*Set problem*: Each line of the listing must be transcribed exactly, except for the images, which should be excluded.

*Data shown*:
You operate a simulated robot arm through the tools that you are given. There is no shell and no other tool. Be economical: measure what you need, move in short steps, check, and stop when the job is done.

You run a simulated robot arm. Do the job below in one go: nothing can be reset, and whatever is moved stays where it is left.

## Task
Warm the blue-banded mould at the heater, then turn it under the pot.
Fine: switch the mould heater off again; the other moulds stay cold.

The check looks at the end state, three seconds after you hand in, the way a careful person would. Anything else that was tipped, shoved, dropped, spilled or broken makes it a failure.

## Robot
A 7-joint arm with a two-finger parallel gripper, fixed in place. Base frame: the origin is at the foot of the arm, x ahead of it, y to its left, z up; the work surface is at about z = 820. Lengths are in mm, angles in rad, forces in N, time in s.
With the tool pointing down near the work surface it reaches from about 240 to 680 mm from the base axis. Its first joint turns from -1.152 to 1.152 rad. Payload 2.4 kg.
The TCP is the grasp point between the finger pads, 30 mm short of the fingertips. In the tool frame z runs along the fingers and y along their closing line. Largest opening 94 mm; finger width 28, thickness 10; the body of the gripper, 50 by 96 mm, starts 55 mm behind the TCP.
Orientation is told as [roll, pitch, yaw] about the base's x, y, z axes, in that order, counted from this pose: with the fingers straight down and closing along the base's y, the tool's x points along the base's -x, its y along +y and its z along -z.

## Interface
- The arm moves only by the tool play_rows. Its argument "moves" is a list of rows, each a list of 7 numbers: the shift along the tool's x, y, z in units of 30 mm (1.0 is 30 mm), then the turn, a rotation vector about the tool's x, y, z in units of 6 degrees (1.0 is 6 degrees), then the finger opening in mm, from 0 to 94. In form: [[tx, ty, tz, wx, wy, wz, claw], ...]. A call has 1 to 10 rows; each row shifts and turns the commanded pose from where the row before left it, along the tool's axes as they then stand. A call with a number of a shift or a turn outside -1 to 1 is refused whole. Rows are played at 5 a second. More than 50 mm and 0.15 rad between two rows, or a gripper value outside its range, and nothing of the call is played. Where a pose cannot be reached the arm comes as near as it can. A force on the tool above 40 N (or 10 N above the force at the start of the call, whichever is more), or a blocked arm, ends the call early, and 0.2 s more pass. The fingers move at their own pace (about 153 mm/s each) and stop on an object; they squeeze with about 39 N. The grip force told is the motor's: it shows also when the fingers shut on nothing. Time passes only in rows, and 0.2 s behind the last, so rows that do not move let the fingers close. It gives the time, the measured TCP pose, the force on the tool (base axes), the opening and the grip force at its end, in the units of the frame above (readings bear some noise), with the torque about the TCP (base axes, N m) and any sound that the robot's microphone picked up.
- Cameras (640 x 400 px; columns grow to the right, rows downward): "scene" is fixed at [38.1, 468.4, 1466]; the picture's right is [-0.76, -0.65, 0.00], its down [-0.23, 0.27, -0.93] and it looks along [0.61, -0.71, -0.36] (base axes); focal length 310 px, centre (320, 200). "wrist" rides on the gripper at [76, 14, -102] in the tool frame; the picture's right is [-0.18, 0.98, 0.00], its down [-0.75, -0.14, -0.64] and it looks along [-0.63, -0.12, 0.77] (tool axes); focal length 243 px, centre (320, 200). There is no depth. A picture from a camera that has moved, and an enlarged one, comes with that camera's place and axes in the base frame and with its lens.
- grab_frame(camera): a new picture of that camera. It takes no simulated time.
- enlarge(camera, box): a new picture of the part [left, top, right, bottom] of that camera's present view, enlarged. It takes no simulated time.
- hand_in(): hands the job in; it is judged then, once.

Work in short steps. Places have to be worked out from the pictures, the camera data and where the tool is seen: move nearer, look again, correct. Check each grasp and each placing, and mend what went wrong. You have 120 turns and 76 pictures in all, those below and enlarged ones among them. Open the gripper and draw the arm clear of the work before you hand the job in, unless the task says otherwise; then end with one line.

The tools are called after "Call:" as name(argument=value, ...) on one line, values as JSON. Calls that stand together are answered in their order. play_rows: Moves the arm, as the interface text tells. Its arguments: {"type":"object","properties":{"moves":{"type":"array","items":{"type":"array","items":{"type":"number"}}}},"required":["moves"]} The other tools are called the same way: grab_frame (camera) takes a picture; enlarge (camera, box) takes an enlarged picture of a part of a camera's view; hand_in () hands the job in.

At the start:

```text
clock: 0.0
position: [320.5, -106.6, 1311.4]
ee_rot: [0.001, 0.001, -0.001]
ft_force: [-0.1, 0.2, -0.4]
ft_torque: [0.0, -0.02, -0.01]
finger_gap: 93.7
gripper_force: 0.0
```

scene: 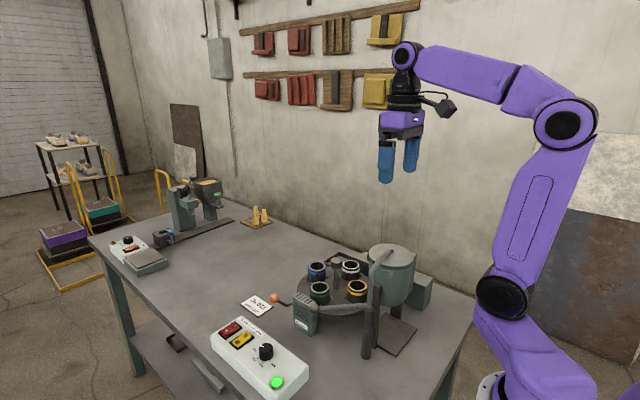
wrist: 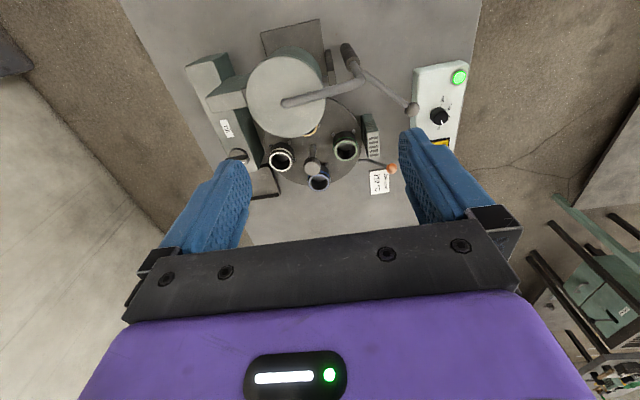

*Answer to the problem*:
You operate a simulated robot arm through the tools that you are given. There is no shell and no other tool. Be economical: measure what you need, move in short steps, check, and stop when the job is done.

You run a simulated robot arm. Do the job below in one go: nothing can be reset, and whatever is moved stays where it is left.

## Task
Warm the blue-banded mould at the heater, then turn it under the pot.
Fine: switch the mould heater off again; the other moulds stay cold.

The check looks at the end state, three seconds after you hand in, the way a careful person would. Anything else that was tipped, shoved, dropped, spilled or broken makes it a failure.

## Robot
A 7-joint arm with a two-finger parallel gripper, fixed in place. Base frame: the origin is at the foot of the arm, x ahead of it, y to its left, z up; the work surface is at about z = 820. Lengths are in mm, angles in rad, forces in N, time in s.
With the tool pointing down near the work surface it reaches from about 240 to 680 mm from the base axis. Its first joint turns from -1.152 to 1.152 rad. Payload 2.4 kg.
The TCP is the grasp point between the finger pads, 30 mm short of the fingertips. In the tool frame z runs along the fingers and y along their closing line. Largest opening 94 mm; finger width 28, thickness 10; the body of the gripper, 50 by 96 mm, starts 55 mm behind the TCP.
Orientation is told as [roll, pitch, yaw] about the base's x, y, z axes, in that order, counted from this pose: with the fingers straight down and closing along the base's y, the tool's x points along the base's -x, its y along +y and its z along -z.

## Interface
- The arm moves only by the tool play_rows. Its argument "moves" is a list of rows, each a list of 7 numbers: the shift along the tool's x, y, z in units of 30 mm (1.0 is 30 mm), then the turn, a rotation vector about the tool's x, y, z in units of 6 degrees (1.0 is 6 degrees), then the finger opening in mm, from 0 to 94. In form: [[tx, ty, tz, wx, wy, wz, claw], ...]. A call has 1 to 10 rows; each row shifts and turns the commanded pose from where the row before left it, along the tool's axes as they then stand. A call with a number of a shift or a turn outside -1 to 1 is refused whole. Rows are played at 5 a second. More than 50 mm and 0.15 rad between two rows, or a gripper value outside its range, and nothing of the call is played. Where a pose cannot be reached the arm comes as near as it can. A force on the tool above 40 N (or 10 N above the force at the start of the call, whichever is more), or a blocked arm, ends the call early, and 0.2 s more pass. The fingers move at their own pace (about 153 mm/s each) and stop on an object; they squeeze with about 39 N. The grip force told is the motor's: it shows also when the fingers shut on nothing. Time passes only in rows, and 0.2 s behind the last, so rows that do not move let the fingers close. It gives the time, the measured TCP pose, the force on the tool (base axes), the opening and the grip force at its end, in the units of the frame above (readings bear some noise), with the torque about the TCP (base axes, N m) and any sound that the robot's microphone picked up.
- Cameras (640 x 400 px; columns grow to the right, rows downward): "scene" is fixed at [38.1, 468.4, 1466]; the picture's right is [-0.76, -0.65, 0.00], its down [-0.23, 0.27, -0.93] and it looks along [0.61, -0.71, -0.36] (base axes); focal length 310 px, centre (320, 200). "wrist" rides on the gripper at [76, 14, -102] in the tool frame; the picture's right is [-0.18, 0.98, 0.00], its down [-0.75, -0.14, -0.64] and it looks along [-0.63, -0.12, 0.77] (tool axes); focal length 243 px, centre (320, 200). There is no depth. A picture from a camera that has moved, and an enlarged one, comes with that camera's place and axes in the base frame and with its lens.
- grab_frame(camera): a new picture of that camera. It takes no simulated time.
- enlarge(camera, box): a new picture of the part [left, top, right, bottom] of that camera's present view, enlarged. It takes no simulated time.
- hand_in(): hands the job in; it is judged then, once.

Work in short steps. Places have to be worked out from the pictures, the camera data and where the tool is seen: move nearer, look again, correct. Check each grasp and each placing, and mend what went wrong. You have 120 turns and 76 pictures in all, those below and enlarged ones among them. Open the gripper and draw the arm clear of the work before you hand the job in, unless the task says otherwise; then end with one line.

The tools are called after "Call:" as name(argument=value, ...) on one line, values as JSON. Calls that stand together are answered in their order. play_rows: Moves the arm, as the interface text tells. Its arguments: {"type":"object","properties":{"moves":{"type":"array","items":{"type":"array","items":{"type":"number"}}}},"required":["moves"]} The other tools are called the same way: grab_frame (camera) takes a picture; enlarge (camera, box) takes an enlarged picture of a part of a camera's view; hand_in () hands the job in.

At the start:

```text
clock: 0.0
position: [320.5, -106.6, 1311.4]
ee_rot: [0.001, 0.001, -0.001]
ft_force: [-0.1, 0.2, -0.4]
ft_torque: [0.0, -0.02, -0.01]
finger_gap: 93.7
gripper_force: 0.0
```

scene: 
wrist: 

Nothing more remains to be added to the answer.